THE DIGITAL REPOSITORY FOR THE BLACK EXPERIENCE
Journalist Ida E. Lewis was born on September 22, 1934 in Malvern, Pennsylvania to Grace Walker Lewis and Samuel Lewis. She graduated from Swarthmore High School in Swarthmore, Pennsylvania in 1952. Then, she earned her bachelor’s degree in public relations and journalism from Boston University in 1956.

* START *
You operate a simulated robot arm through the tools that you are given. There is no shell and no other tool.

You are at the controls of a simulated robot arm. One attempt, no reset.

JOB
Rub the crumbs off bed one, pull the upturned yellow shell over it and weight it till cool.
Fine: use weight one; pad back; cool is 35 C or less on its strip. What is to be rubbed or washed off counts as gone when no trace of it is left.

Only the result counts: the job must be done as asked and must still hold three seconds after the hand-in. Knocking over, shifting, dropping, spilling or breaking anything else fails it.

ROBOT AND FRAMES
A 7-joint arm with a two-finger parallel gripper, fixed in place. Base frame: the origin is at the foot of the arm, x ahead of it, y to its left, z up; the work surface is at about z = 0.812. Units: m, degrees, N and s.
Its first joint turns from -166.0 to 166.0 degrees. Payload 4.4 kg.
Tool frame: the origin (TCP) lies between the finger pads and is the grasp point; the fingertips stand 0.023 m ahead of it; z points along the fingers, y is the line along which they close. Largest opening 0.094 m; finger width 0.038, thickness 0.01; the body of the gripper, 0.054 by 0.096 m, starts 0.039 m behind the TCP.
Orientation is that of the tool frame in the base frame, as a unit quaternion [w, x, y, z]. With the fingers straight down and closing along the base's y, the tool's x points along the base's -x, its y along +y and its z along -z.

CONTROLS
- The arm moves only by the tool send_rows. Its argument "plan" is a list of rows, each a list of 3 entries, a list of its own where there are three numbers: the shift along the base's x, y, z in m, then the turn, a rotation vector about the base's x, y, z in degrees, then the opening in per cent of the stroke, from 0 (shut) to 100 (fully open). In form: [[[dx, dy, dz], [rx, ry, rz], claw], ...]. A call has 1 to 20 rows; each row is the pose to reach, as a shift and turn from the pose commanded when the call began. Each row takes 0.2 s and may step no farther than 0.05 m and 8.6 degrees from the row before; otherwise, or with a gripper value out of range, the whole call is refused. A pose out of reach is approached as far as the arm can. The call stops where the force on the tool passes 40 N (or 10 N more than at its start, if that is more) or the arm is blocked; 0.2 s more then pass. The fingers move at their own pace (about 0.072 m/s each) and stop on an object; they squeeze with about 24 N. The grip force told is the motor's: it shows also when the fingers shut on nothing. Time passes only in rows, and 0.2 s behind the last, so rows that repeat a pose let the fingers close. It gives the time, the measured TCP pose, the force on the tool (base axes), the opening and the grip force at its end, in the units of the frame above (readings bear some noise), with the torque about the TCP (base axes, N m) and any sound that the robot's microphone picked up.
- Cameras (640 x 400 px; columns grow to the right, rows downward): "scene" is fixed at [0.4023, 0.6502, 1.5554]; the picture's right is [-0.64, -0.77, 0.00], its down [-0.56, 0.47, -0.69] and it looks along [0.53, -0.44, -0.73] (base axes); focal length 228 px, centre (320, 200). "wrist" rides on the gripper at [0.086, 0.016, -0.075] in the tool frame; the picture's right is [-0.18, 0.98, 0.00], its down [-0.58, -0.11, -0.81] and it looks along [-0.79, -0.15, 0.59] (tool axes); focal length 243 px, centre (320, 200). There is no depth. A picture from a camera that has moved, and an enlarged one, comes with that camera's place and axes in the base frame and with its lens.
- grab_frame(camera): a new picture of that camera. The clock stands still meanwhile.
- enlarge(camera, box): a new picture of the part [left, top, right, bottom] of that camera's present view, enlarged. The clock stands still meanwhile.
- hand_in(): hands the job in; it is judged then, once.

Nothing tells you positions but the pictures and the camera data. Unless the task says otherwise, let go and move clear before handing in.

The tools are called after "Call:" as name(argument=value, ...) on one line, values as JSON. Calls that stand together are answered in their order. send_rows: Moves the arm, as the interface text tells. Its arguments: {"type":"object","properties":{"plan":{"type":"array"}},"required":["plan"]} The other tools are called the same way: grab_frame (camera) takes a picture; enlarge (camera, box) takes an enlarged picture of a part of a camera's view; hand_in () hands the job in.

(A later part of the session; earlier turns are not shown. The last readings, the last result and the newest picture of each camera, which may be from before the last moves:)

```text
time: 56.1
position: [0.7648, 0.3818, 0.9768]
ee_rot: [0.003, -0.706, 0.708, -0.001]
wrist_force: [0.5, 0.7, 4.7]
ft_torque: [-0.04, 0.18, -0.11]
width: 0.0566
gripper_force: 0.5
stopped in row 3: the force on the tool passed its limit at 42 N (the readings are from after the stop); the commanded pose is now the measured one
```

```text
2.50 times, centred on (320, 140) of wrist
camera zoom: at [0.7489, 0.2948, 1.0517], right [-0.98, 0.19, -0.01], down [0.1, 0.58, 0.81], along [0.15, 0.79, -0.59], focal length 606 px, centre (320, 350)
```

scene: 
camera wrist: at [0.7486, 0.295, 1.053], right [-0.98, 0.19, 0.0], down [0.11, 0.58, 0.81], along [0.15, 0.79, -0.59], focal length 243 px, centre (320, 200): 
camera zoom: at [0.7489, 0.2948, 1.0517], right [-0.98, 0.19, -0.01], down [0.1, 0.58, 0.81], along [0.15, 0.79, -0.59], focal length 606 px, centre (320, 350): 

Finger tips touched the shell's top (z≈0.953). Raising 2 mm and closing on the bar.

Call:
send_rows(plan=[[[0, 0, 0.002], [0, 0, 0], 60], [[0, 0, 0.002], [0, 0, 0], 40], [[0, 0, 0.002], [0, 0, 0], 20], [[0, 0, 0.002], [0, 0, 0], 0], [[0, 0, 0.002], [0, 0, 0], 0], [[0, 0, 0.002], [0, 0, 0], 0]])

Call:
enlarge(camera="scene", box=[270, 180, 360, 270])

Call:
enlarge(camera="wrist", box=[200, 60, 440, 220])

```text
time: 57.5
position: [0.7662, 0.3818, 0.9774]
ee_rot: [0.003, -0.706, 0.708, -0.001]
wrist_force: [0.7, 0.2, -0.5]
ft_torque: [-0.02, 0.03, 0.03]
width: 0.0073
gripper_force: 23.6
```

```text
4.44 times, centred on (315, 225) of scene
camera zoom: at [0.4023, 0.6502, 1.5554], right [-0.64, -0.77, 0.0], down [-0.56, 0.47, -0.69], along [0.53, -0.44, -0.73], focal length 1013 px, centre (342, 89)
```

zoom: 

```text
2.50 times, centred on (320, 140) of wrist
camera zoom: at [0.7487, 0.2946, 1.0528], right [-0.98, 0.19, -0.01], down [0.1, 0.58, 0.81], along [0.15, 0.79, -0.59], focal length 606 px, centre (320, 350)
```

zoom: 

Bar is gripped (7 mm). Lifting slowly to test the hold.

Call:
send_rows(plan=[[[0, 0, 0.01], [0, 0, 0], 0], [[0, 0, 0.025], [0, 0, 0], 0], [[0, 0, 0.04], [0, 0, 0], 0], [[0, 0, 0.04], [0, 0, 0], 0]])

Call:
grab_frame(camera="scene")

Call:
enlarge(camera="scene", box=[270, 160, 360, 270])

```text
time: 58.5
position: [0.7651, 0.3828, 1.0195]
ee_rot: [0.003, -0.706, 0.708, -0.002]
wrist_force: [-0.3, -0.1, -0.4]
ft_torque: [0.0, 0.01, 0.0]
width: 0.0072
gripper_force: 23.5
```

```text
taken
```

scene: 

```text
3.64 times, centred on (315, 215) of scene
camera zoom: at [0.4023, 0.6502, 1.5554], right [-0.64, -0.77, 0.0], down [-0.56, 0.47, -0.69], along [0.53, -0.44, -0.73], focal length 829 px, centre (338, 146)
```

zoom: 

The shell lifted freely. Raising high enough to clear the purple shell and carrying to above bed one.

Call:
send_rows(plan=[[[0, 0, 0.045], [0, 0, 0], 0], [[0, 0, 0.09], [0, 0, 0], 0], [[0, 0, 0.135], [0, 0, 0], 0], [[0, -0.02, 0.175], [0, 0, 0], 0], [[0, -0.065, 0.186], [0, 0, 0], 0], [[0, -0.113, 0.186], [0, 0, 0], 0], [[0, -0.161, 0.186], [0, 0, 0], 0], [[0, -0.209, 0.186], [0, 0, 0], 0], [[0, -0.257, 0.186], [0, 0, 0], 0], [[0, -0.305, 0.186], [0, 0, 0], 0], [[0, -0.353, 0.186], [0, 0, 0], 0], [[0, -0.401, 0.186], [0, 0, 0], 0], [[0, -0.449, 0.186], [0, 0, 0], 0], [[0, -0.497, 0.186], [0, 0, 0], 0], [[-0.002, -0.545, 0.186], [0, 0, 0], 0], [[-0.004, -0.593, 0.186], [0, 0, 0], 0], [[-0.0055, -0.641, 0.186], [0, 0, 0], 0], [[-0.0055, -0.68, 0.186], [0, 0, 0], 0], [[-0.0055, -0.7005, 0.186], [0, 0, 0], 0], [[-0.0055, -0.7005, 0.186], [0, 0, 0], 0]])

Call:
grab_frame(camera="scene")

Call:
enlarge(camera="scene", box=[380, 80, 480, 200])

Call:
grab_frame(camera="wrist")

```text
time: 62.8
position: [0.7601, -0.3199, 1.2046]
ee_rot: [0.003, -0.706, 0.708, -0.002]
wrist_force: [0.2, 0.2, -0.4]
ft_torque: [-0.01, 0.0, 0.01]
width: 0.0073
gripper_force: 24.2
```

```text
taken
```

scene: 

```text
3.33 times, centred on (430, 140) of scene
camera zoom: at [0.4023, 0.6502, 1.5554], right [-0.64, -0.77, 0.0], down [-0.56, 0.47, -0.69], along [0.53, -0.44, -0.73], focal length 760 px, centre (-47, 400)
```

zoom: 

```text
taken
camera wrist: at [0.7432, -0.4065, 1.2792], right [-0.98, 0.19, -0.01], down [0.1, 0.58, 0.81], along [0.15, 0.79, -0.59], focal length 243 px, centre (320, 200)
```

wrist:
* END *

Lewis began her career as a reporter at the New York Amsterdam News in 1957. Later, she was hired at the African American-owned newspaper The New York Age, where she stayed until 1961. After leaving The New York Age, she worked as a director of research at Small Investors Real Estate Plan, Inc. Then, Lewis moved to Paris, France, where she lived for six years. During that time, she worked as a contributing writer for publications including Le Monde, Le Figaro Litteraire and Jeune Afrique. She also interviewed African dignitaries for the British Broadcasting Corporation; reported from Africa on assignment with Life magazine; and wrote her first essay collection, The Deep Ditch and The Narrow Pit. In 1969, Lewis returned to the United States as a correspondent for Jeune Afrique. The following year, she became the second editor-in-chief of Essence magazine. In 1971, Lewis left Essence, and founded the international news publication Encore, where she and Nikki Giovanni interviewed Biafran leader Chukwuemeka Odumegwu Ojukwu. Following the magazine’s closure in 1979, Lewis joined the faculty of the Columbia University Graduate School of Journalism. Lewis worked from the mid-1980s as a political media consultant and press agent for clients such as Ross Perot, Abraham Hirschfeld and Adam Clayton Powell IV. In 1998, Lewis became the editor-in-chief of the NAACP’s The Crisis magazine. She also then began teaching as an adjunct professor of journalism at the Boston University College of Communication, where in 2005, she created the Ida E. Lewis Scholarship Fund to support minority students in journalism.
During her career, Lewis published several articles, including “Black Mask of Angry Africa” in Life magazine; “The End of Integrationism: Neither Assimilation, nor Secession, Black Americans Engage in a New Way” in Jeune Afrique; and “Who Is an African American” in The New Crisis.
Lewis was the recipient of the Award for Excellence in Journalism from the Association for the Study of Afro-American Life and History. She also received the Woman of Distinction Award from the Kingsborough Community College of the City University of New York.
In 2004, Lewis was appointed to serve on the Dean’s Executive Advisory Board of the Boston University College of Communication. She also served on the Boston University Alumni Council and the Boston University College of Communication’s National Alumni Committee.
Ida E. Lewis was interviewed by The HistoryMakers on December 6, 2017.